===== EXTRACTED DATA

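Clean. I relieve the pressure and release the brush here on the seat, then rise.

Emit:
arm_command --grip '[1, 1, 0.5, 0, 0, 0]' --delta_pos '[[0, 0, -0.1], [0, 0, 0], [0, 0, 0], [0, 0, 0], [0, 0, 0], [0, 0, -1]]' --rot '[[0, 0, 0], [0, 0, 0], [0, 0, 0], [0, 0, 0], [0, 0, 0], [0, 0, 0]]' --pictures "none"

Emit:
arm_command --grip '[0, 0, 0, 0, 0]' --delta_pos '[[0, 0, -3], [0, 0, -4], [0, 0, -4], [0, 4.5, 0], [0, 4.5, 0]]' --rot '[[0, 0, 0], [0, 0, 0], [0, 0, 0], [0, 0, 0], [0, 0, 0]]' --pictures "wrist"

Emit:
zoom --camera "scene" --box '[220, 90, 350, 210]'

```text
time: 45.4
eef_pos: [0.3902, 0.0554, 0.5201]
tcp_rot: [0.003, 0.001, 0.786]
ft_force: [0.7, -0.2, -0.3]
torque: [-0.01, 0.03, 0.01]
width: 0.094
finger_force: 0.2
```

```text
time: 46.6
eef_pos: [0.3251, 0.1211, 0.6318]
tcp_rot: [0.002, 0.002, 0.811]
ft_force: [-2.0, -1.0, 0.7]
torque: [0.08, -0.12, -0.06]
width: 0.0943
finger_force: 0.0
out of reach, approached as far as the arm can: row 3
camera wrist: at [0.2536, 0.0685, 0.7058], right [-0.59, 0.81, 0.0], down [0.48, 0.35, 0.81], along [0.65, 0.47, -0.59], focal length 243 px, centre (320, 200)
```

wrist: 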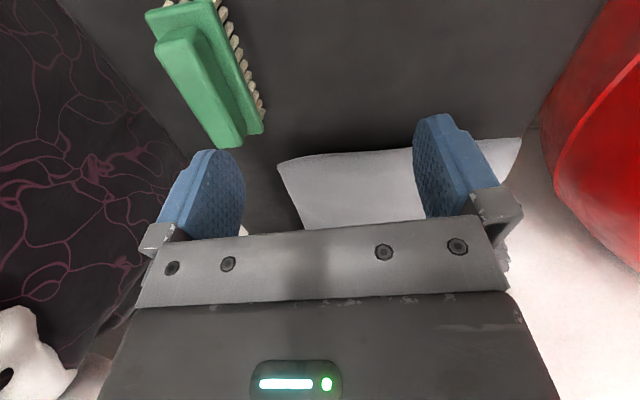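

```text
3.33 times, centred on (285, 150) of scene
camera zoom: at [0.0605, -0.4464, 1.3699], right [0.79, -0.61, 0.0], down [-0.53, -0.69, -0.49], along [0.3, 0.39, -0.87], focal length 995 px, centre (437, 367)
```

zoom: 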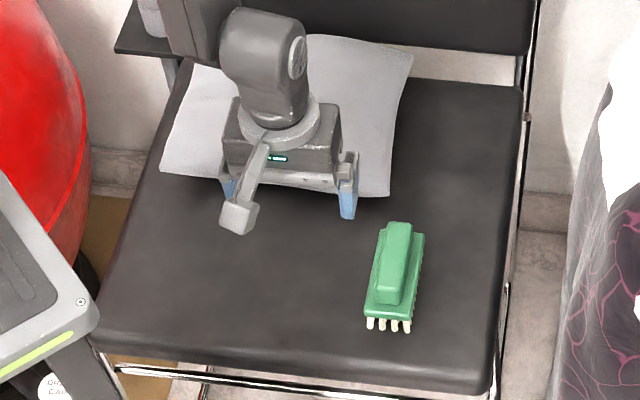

==========
===== EXTRACTED DATA

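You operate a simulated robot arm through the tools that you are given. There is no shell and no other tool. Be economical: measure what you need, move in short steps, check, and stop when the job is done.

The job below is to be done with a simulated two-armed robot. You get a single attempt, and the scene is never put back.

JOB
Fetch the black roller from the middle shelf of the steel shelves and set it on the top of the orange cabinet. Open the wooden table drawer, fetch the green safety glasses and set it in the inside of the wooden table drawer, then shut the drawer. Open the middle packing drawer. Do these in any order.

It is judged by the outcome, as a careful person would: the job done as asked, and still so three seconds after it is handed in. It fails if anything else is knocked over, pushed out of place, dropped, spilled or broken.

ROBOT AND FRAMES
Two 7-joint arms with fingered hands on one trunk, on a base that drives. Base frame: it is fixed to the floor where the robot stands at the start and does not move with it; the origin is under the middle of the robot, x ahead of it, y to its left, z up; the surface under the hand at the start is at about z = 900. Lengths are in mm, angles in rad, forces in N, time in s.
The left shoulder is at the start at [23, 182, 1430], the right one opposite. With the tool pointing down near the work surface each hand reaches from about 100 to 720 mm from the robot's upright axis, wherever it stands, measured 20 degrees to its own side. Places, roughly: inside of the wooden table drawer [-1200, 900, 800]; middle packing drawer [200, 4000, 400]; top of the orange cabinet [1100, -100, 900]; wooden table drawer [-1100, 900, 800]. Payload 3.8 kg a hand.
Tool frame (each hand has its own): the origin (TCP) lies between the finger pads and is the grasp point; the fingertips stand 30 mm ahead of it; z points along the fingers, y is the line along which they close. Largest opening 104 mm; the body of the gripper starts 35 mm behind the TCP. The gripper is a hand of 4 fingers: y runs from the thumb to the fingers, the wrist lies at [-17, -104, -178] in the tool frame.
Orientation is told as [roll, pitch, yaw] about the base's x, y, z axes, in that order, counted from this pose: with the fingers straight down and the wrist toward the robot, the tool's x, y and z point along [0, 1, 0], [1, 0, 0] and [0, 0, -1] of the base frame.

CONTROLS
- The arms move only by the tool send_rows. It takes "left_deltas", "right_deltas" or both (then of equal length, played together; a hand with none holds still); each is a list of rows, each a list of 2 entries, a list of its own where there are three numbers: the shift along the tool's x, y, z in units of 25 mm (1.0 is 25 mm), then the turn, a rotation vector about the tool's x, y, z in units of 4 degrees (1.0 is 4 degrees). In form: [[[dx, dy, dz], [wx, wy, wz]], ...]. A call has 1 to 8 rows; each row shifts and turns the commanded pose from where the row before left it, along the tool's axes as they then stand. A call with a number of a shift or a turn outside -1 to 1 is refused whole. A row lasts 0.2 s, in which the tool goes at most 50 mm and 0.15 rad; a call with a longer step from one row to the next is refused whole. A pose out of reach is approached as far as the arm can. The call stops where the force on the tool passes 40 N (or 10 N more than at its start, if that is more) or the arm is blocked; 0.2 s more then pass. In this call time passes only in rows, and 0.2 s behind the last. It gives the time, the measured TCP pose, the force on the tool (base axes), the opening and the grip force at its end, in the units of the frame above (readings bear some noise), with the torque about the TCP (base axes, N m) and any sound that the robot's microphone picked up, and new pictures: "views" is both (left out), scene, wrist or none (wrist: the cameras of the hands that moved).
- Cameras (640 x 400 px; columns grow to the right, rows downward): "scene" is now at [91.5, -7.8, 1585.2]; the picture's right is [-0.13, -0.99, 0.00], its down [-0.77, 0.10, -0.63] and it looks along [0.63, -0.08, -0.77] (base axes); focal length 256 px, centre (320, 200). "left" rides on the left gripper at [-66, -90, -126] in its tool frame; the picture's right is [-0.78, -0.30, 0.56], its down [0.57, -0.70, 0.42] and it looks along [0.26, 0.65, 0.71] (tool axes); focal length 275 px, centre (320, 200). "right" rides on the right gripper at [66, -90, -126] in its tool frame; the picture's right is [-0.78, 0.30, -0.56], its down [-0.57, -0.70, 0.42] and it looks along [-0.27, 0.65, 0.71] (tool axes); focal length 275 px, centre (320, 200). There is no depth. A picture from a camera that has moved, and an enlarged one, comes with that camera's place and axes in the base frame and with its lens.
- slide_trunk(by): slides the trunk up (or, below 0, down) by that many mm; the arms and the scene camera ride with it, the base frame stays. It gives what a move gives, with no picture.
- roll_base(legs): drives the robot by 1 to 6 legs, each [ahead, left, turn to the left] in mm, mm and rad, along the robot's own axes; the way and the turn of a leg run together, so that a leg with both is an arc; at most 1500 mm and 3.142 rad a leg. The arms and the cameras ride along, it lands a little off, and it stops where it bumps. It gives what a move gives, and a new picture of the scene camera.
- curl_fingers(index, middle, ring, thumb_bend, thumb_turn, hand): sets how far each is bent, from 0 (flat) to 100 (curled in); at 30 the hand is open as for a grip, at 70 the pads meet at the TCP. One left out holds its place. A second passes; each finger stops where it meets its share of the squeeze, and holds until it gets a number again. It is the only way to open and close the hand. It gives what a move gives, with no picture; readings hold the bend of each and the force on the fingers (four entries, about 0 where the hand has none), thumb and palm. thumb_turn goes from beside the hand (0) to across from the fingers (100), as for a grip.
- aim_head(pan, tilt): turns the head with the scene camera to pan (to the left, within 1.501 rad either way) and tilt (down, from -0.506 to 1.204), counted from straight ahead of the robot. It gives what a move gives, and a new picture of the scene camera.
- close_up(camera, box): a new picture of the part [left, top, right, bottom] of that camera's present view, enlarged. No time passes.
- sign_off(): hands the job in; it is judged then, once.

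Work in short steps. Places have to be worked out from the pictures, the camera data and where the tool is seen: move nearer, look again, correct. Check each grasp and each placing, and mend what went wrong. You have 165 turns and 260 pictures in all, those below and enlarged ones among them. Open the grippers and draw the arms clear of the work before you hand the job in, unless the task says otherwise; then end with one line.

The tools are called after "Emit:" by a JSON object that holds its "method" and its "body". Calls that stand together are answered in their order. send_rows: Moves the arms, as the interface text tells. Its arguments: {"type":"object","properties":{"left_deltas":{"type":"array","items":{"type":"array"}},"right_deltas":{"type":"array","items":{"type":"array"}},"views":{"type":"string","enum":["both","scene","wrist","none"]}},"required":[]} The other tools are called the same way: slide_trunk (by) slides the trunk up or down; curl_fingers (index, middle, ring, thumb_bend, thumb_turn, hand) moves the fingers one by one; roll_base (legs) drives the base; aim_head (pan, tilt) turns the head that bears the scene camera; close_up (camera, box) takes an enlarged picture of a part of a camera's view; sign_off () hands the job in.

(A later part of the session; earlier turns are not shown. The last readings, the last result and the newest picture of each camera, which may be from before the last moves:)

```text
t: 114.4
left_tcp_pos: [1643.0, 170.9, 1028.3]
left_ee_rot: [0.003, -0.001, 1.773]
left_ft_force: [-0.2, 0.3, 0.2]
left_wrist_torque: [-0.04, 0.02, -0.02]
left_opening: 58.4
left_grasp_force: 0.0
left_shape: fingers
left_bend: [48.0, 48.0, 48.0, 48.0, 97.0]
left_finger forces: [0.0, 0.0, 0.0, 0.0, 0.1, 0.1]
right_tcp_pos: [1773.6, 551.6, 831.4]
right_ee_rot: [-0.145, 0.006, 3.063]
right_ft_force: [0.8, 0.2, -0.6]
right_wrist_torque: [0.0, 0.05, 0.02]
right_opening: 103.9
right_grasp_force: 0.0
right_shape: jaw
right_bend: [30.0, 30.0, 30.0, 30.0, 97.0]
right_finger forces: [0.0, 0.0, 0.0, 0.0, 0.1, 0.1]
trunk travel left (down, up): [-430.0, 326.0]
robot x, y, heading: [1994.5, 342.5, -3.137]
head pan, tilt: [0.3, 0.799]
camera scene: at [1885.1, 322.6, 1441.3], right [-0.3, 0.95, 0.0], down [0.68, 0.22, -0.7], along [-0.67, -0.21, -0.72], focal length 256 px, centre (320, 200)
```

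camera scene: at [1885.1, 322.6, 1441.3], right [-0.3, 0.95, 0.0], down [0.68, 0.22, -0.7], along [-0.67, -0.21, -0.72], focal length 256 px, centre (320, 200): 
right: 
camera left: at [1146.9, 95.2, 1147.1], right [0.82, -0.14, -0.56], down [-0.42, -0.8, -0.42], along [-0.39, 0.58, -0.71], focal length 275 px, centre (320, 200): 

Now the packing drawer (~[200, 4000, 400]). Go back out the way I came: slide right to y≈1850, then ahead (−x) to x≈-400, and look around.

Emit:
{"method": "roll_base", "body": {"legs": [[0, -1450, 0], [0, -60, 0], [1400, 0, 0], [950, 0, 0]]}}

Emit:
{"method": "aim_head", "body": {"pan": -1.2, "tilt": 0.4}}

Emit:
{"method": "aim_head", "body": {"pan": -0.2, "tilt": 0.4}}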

==========
===== EXTRACTED DATA

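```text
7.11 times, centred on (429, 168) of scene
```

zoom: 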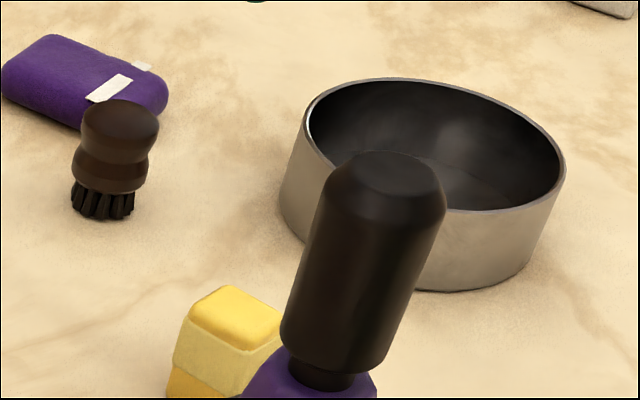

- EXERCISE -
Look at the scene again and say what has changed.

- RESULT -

==========

- EXERCISE -
Only lines holding the string "judged" are wanted; gather each one from the entries above.

- RESULT -
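It is judged by the outcome, as a careful person would: the job done as asked, and still so three seconds after it is handed in. It fails if anything else is knocked over, pushed out of place, dropped, spilled or broken.
- sign_off(): hands the job in; it is judged then, once.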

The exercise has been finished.